##### Collected material #####
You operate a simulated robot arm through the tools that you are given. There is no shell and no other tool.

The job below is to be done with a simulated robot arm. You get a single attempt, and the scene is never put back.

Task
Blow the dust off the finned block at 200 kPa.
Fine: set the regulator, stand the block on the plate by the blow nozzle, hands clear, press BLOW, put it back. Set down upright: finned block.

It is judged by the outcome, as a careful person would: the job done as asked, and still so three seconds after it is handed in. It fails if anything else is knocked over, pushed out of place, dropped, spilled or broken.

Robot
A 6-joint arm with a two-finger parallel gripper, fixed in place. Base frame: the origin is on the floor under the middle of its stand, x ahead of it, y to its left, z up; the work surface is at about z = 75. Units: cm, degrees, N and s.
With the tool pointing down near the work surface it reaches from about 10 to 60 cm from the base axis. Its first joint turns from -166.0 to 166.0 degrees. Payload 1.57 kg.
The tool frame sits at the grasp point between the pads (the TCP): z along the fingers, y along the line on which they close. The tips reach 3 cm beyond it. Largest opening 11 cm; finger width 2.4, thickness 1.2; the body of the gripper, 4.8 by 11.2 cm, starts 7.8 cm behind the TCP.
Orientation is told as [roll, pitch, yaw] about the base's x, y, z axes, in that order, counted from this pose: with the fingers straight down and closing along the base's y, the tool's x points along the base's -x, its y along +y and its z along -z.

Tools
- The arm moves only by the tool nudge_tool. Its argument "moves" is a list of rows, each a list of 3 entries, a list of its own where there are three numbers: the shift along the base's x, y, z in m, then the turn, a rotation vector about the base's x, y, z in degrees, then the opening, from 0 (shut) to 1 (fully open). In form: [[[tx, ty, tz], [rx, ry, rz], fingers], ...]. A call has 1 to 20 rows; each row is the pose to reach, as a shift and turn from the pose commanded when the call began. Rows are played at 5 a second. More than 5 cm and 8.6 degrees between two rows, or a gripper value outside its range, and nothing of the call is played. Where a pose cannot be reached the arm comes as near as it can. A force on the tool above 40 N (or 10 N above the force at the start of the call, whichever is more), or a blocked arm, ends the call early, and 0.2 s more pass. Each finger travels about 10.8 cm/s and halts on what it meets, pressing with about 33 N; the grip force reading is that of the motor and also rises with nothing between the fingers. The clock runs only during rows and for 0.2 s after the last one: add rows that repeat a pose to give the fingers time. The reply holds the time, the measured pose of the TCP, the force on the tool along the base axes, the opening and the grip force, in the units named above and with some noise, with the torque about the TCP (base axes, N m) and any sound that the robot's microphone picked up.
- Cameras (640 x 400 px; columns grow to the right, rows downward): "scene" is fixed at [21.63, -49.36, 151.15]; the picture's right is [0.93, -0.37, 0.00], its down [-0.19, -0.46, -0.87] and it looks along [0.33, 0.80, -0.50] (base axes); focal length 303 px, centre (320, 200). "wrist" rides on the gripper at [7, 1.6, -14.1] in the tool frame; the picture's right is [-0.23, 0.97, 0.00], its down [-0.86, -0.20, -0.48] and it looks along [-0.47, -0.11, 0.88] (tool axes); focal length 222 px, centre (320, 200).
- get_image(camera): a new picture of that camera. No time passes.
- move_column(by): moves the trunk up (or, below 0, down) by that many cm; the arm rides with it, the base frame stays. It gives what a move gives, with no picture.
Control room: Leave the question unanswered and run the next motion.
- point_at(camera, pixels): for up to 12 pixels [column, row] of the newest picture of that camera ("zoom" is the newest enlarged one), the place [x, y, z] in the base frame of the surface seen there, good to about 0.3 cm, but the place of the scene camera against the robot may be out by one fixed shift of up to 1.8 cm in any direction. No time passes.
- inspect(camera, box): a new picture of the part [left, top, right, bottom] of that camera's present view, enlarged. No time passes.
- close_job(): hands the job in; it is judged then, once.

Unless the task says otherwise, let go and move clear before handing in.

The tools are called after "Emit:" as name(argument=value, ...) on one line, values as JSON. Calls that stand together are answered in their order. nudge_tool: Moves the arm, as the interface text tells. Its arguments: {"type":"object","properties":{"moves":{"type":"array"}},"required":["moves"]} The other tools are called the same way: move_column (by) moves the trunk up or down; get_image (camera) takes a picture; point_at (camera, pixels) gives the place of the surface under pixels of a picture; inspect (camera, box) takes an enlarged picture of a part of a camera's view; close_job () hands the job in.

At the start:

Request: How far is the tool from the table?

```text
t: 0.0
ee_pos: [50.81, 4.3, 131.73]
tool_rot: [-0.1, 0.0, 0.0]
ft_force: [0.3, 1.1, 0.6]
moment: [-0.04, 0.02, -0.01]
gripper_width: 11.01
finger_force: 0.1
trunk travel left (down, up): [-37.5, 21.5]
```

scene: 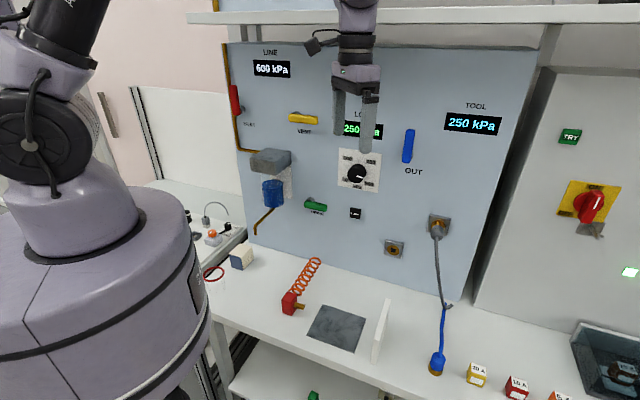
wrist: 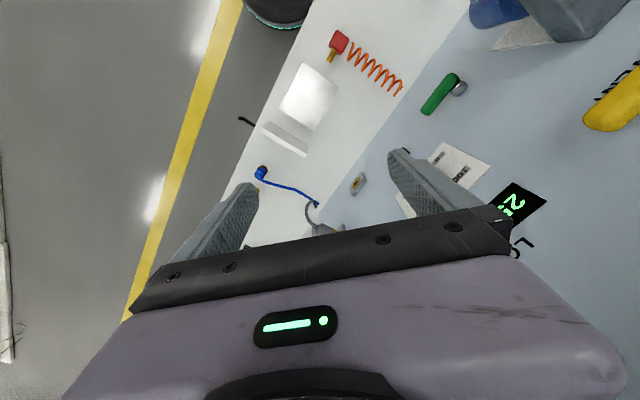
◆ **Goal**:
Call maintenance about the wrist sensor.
#####
◆ **Goal**:
Gather each line in the data that holds the string "joint".

◆ **Exercise response**:
A 6-joint arm with a two-finger parallel gripper, fixed in place. Base frame: the origin is on the floor under the middle of its stand, x ahead of it, y to its left, z up; the work surface is at about z = 75. Units: cm, degrees, N and s.
With the tool pointing down near the work surface it reaches from about 10 to 60 cm from the base axis. Its first joint turns from -166.0 to 166.0 degrees. Payload 1.57 kg.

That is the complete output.